__Given passage__:
-- BEGIN --

Even in governments that are traditionally not "liberal," similar logic applies. Recent studies have found that "institutionalized" governments classified as "authoritarian" often promote economic growth more effectively than "personalized" governments.
Of course, completely avoiding the government becoming a "game player" is not always achievable, especially in the face of external conflicts: if "players" declare war on the "rules," the ultimate victor will inevitably be the "players." However, even when the government temporarily assumes the role of a "player," its power is usually subject to strict limitations—such as the Roman system of "dictatorship": dictators had immense power during emergencies, but once the crisis was resolved, power would revert to normal.
Why We Fear Big Business
Criticism of businesses can be succinctly categorized into two types:
- Businesses are bad due to "inherent evil."
- Businesses are bad due to "lack of vitality."
The root of the first type of problem (business "evil") lies in the fact that businesses are essentially efficient "goal optimization machines," and as their capabilities and scale expand, the core goal of "profit maximization" increasingly diverges from the goals of users and society as a whole. This trend is evident in many industries: in the early stages, industries are often driven by enthusiasts, full of vitality, but over time, they become profit-oriented, ultimately conflicting with user interests. For example:

Left image: The proportion of tokens directly allocated to insiders among newly issued cryptocurrencies from 2009 to 2021; right image: The concentration of tetrahydrocannabinol (THC, the psychoactive component) in cannabis from 1970 to 2020.
The video game industry also exhibits this trend: this field, initially centered on "fun and achievement," increasingly relies on built-in "slot machine mechanisms" to extract funds from players. Even mainstream prediction markets are beginning to show concerning tendencies: no longer focusing on "optimizing news media" or "improving governance," but rather concentrating on sports betting.
The aforementioned cases stem more from the combination of enhanced business capabilities and competitive pressures, while another category of cases is directly related to the expansion of business scale. Generally speaking, the larger a business is, the more capable it is of distorting its surrounding environment (including economic, political, and cultural) to achieve its own interests. A business that expands tenfold can, to some extent, increase the benefits gained from distorting the environment by tenfold—thus, it will engage in such behavior far more frequently than smaller businesses, and once it acts, the resources it deploys will also be ten times that of smaller businesses.
From a mathematical perspective, this aligns with the logic of "why monopolistic firms set prices above marginal costs, increasing profits at the expense of social welfare": in this scenario, "market prices" are the distorted "environment," and monopolistic firms distort the environment by limiting output. The strength of distortion capability is proportional to market share. But in more general terms, this logic applies to various scenarios, such as corporate lobbying, De Beers-style cultural manipulation activities, etc.

-- END --

__Source excerpt__:
-- BEGIN --

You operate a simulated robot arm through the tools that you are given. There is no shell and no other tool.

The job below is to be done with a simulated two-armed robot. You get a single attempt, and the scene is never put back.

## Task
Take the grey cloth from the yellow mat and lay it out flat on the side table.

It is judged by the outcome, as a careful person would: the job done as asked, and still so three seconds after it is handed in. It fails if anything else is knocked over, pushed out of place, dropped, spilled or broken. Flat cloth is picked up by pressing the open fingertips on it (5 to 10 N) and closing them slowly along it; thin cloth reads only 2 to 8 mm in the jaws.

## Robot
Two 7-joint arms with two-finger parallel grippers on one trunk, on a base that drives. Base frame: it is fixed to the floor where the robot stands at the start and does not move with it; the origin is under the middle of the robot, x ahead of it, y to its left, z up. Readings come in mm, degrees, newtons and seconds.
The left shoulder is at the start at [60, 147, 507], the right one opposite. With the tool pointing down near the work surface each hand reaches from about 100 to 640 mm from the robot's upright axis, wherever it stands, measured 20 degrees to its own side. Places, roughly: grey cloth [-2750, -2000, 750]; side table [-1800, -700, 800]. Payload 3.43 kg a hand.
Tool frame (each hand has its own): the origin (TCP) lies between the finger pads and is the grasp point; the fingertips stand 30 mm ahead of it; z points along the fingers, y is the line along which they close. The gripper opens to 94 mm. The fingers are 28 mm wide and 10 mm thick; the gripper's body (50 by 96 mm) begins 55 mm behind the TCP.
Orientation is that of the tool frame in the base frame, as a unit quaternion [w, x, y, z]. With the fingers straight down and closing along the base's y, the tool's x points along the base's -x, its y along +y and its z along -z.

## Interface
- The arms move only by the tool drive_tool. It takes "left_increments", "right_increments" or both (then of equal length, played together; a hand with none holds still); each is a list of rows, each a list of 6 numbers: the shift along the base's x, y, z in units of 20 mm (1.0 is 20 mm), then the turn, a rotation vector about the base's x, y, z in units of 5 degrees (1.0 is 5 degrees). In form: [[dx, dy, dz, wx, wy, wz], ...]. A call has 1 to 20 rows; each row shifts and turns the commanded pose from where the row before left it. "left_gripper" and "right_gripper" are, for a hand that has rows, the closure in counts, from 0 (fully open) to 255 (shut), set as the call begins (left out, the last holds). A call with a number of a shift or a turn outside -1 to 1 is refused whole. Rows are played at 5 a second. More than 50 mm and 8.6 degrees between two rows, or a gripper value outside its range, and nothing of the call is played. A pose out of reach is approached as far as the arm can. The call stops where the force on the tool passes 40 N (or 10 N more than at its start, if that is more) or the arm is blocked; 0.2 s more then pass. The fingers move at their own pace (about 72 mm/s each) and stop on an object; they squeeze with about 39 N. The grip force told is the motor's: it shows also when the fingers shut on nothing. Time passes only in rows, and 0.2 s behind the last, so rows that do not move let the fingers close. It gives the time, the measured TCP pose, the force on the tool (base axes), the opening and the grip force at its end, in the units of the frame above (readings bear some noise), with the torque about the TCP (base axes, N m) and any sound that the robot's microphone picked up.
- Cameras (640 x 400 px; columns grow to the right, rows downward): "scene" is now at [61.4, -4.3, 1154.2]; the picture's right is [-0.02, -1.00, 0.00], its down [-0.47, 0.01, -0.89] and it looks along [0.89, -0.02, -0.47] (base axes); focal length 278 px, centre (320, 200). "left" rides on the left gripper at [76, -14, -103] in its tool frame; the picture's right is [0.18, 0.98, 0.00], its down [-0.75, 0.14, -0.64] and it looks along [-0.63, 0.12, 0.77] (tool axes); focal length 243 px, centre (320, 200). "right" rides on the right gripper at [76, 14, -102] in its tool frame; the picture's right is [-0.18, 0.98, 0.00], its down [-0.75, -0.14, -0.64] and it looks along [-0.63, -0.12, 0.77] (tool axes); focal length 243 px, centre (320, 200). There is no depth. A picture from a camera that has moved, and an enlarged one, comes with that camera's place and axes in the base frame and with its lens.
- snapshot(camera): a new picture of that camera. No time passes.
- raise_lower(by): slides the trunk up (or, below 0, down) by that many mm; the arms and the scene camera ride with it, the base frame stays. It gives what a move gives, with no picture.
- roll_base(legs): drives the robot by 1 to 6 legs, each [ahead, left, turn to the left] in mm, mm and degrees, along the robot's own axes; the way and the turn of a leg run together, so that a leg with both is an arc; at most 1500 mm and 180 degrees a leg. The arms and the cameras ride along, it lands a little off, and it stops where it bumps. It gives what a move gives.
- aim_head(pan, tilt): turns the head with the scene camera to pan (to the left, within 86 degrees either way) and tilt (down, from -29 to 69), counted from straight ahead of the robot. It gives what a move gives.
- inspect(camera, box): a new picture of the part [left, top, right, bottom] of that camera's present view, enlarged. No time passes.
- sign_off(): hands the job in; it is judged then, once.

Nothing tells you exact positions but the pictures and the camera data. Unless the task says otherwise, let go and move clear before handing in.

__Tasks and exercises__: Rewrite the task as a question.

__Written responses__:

-- END --

__Tasks and exercises__:
1. Write out again only the lines from the line containing "Orientation is that" through the line containing "## Interface", both included, exactly as they are. Format the lines as a JSON array of strings and drop empty lines.
2. Your answer continues the given passage from its final sentence.

__Written responses__:
1.
[
  "Orientation is that of the tool frame in the base frame, as a unit quaternion [w, x, y, z]. With the fingers straight down and closing along the base's y, the tool's x points along the base's -x, its y along +y and its z along -z.",
  "## Interface"
]

2.
The second type of problem (business "lack of vitality") manifests as businesses becoming dull and risk-averse, resulting in large-scale homogenization both internally and externally. (The uniformity of architectural styles is a typical manifestation of business "lack of vitality.")

Architectural uniformity is a typical form of business mediocrity.
The term "soulless" is interesting—it implies a meaning that lies between "evil" and "lack of vitality." Describing businesses as "addicting users for clicks," "forming cartels to raise prices," or "polluting rivers" fits well; similarly, using it to describe businesses that "make global cities look alike" or "produce ten Hollywood movies with similar plots" is equally fitting.
I believe that both types of "soulless" phenomena stem from two factors: common motivations and institutional commonality. All businesses are heavily driven by "profit motives," and if many powerful entities share the same strong motivation without effective counterbalancing forces, they will inevitably move in the same direction.
"Institutional commonality" arises from the expansion of business scale: the larger a business is, the more motivated it is to "shape the environment." A company valued at $1 billion will invest far more in "shaping the environment" than 100 companies each valued at $10 million; at the same time, scale expansion exacerbates homogenization—the contribution of Starbucks to "urban homogenization" far exceeds the combined efforts of 100 competitors each only 1% of its size.
Investors may exacerbate these two trends. For a (non-antisocial) startup founder, growing a business to a $1 billion scale and benefiting the world is more satisfying than growing it to a $5 billion scale while harming society (after all, the yachts and planes that $4.9 billion can buy are not worth trading for "being hated by the world"). However, investors are further removed from the "non-financial consequences" of their decisions: as market competition intensifies, investors willing to pursue a $5 billion scale will receive higher returns, while those satisfied with a $1 billion scale will receive lower (or even negative) returns, making it difficult to attract funding. Additionally, investors holding shares in multiple portfolio companies often inadvertently push these companies to form a "merged super entity" to some extent. However, both trends face an important limiting factor: investors' "monitoring ability" and "accountability" regarding the internal situations of their portfolio companies are limited.
Meanwhile, while market competition can alleviate "institutional commonality," whether it can alleviate "motivational commonality" depends on whether different competitors possess "non-profit-oriented differentiated motivations." In many cases, businesses do indeed have such motivations: for example, sacrificing short-term profits in the name of "publicly sharing innovative results," "upholding core values," or "pursuing aesthetic values." However, this situation does not necessarily occur.
If "motivational commonality" and "institutional commonality" lead to businesses being "soulless," then what exactly is "soul"? I believe that in the context of this article, "soul" essentially refers to diversity—specifically, the non-homogeneous characteristics among businesses.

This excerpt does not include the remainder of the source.